In the mid-1990s, the very idea of a Moodymann record seemed almost impossibly exciting, arousing a stomach-churning feeling of nervous glee spurred on by the consummate mystery around his music. Today, Moodymann (aka Kenny Dixon Jr.) strikes an avuncular, slightly eccentric figure; elusive but undeniably present. He’s sat down for interviews, has a sporadic presence on social media and has even worked with corporate partners, putting on a roller-skating jam for Red Bull Music Academy and collaborating with Carhartt on a bespoke range of clothing.
Back in the mid ’90s, however, when Moodymann’s records started appearing in record shops outside of his native Detroit, we knew almost nothing of this amazing producer, beyond the slices of sample-house heaven that would appear at erratic intervals on our shelves. We gleaned what we could from the records, which were released on his own KDJ label. But even they proved elusive, with tracks running to different lengths on different pressings and coming with a variety of different edits and mixes — apparently, he would later reveal, because financial constraints prevented him from “changing a bunch of labels”. It was fascinating, brilliant and frustrating, all wrapped up in one funkily enigmatic bundle.
That made ‘Silentintroduction,’ a compilation of some of the best early Moodymann tracks released by Carl Craig’s Planet E label in 1997, a godsend for house music lovers. It was the kind of record you almost couldn’t believe you were allowed to own: 10 tracks from the elusive house master that you could buy in your local record store for a reasonable price, take home and enjoy. Even today, more than 20 years on, I still have the notion I’m not really worthy of owning this record.
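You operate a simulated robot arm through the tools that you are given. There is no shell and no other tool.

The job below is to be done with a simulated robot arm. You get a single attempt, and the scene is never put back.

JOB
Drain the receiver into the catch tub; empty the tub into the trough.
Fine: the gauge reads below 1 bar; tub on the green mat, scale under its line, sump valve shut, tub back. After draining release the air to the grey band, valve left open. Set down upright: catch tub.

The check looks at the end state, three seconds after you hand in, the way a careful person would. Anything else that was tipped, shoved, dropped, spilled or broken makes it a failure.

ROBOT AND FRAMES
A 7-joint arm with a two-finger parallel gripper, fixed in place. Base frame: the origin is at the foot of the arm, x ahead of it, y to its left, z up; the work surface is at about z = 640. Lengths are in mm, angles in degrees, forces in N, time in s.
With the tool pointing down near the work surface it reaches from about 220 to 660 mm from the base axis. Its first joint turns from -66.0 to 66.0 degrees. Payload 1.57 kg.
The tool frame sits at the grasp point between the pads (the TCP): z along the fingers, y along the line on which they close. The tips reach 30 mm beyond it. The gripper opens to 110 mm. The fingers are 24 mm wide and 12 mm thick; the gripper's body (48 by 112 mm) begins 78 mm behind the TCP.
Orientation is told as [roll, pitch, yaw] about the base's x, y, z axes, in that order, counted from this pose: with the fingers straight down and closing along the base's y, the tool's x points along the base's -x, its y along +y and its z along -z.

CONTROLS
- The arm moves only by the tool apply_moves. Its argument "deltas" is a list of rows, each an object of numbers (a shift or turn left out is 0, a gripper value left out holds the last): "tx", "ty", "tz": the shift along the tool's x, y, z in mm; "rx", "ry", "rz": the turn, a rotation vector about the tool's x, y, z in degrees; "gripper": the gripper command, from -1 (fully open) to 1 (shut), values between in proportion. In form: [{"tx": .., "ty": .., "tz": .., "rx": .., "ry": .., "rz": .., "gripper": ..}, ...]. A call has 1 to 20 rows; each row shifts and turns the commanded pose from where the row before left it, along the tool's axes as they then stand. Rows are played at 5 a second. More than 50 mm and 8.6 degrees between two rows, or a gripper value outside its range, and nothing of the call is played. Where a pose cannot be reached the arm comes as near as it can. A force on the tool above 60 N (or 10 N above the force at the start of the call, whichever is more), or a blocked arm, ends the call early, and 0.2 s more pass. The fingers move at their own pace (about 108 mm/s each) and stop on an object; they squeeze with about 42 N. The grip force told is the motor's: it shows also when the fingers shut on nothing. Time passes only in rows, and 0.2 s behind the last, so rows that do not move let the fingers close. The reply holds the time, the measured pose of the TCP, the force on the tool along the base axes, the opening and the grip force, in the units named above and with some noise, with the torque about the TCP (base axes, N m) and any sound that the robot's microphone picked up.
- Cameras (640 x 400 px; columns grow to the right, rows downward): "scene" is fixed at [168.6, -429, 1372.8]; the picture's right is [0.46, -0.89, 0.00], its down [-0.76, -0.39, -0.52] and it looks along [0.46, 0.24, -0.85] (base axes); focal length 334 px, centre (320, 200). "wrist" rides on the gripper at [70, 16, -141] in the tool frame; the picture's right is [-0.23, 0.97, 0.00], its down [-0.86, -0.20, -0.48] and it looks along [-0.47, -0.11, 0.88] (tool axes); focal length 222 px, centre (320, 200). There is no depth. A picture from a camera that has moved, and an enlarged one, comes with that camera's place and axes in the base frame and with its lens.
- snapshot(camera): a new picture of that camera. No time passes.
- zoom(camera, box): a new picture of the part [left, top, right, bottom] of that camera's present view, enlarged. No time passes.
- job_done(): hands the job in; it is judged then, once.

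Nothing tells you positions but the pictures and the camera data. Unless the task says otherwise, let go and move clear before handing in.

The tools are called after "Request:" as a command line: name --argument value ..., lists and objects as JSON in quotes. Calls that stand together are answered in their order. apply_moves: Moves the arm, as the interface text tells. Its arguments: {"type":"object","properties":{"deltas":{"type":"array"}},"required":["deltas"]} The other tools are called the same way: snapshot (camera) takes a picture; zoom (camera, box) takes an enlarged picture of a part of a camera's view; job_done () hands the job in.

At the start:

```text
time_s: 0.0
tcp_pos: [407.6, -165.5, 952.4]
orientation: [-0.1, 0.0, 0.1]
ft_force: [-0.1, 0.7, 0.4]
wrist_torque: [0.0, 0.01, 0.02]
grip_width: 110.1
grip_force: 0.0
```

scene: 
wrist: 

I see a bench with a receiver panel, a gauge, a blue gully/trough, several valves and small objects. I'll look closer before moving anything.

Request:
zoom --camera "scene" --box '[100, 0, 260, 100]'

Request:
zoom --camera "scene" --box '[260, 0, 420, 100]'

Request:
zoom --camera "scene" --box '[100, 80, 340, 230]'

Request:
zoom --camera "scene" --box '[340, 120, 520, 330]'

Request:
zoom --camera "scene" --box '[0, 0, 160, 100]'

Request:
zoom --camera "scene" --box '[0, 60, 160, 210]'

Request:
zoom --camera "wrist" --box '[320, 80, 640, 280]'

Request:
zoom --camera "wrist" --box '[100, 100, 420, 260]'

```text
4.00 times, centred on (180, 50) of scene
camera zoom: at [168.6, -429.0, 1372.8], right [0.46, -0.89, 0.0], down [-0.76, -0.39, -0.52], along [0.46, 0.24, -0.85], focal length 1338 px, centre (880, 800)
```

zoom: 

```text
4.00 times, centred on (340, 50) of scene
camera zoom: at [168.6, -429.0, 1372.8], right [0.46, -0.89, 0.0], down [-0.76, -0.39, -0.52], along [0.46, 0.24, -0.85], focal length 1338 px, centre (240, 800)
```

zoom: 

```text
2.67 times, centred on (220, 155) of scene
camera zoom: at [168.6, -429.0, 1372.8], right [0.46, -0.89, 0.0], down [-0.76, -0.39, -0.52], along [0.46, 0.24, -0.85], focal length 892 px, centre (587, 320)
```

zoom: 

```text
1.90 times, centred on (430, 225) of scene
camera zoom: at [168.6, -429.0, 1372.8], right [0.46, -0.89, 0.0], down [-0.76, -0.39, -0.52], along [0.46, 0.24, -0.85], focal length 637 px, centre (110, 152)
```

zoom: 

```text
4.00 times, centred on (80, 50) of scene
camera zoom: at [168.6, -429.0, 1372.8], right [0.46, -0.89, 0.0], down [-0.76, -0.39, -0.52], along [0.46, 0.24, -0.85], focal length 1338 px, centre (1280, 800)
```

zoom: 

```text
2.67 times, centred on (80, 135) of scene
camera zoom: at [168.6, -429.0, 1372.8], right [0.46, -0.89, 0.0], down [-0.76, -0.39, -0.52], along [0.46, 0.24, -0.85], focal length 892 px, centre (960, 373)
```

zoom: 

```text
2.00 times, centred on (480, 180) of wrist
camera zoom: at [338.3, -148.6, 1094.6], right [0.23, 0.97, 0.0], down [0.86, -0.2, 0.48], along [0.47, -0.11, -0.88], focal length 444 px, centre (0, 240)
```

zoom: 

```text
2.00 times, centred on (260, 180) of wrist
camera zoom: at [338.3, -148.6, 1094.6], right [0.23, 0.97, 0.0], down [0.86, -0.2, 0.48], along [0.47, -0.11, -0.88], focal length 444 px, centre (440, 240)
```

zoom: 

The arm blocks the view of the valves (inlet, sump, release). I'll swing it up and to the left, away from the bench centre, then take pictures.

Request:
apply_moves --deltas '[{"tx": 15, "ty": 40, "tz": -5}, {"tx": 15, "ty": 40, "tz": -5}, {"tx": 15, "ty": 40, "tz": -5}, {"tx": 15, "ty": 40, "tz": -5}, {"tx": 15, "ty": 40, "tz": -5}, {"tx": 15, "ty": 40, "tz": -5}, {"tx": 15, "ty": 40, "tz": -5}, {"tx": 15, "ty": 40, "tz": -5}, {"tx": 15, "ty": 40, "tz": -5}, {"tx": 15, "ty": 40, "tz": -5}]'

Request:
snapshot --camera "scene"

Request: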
‘Silentintroduction’ isn’t exactly an artist album; it’s not a long-playing statement that Dixon necessarily intended to make. (For that, fans would have to wait until 1998’s ‘Mahogany Brown’.) And it isn’t a comprehensive guide to those early KDJ years, either. Each Moodymann fan will have their own early favourite tune that wasn’t included on ‘Silentintroduction,’ with mine being the Marvin Gaye elegy ‘Tribute! (To The Soul We Lost).’ And yet ‘Silentintroduction’ remains a near-perfect initiation into one of house music’s most singular talents, one which displays all of Dixon’s incredible mastery of ambience and mood, played out through a shifting web of samples and effects.
Moodymann is one of those incredibly rare musical talents who can make one and one equal three, a producer who wrings more than seems humanly possible out of a small number of basic ingredients. Take ‘I Can’t Kick This Feeling When It Hits,’ Moodymann’s classic 1996 record and track two on this compilation: There’s almost nothing to it. Bar the moody synth and spoken word intro (of which more later), the song consists of little more than samples — very long samples — from Chic’s monster 1978 hit ‘I Want Your Love,’ along with sustained synth wash and various filters.
Somehow, though, Dixon manages to make something new, deep, and entirely classy out of these well-worn ingredients, looping exactly the right parts of Chic’s disco number for maximum efficiency, weaving them in and out of the mix like a digital bandleader. So well does Dixon use his material, in fact, that when one listens to ‘I Want Your Love’ today it sounds almost wasteful, as if Chic have abandoned their magical musical parts after just one use, when so much more could have been wrung out of them.
Dixon pulls off the same trick time and time again on this album, without it ever getting tiring. ‘Music People’ feels like a perfectly judged homage to the lysergic rush of Mass Production’s ‘Welcome To Our World’ (a staple of Tony Humphries’s sets at Club Zanzibar), while ‘Answer Machine’ definitively answers the question of how to use jazz samples in house music. The song is reverent but not overly so, the production ever so slightly askew in the spirit of jazz swing.